WRITTEN INSTRUCTION =
Will you print the material below without altering a single character?

INFORMATION SHOWN =

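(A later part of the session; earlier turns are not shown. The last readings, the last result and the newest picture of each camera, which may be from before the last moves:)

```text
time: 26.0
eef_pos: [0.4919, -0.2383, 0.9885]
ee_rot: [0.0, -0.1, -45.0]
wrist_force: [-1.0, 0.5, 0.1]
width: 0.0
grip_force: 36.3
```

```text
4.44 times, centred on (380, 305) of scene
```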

COMPLETE OUTPUT =
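(A later part of the session; earlier turns are not shown. The last readings, the last result and the newest picture of each camera, which may be from before the last moves:)

```text
time: 26.0
eef_pos: [0.4919, -0.2383, 0.9885]
ee_rot: [0.0, -0.1, -45.0]
wrist_force: [-1.0, 0.5, 0.1]
width: 0.0
grip_force: 36.3
```

```text
4.44 times, centred on (380, 305) of scene
```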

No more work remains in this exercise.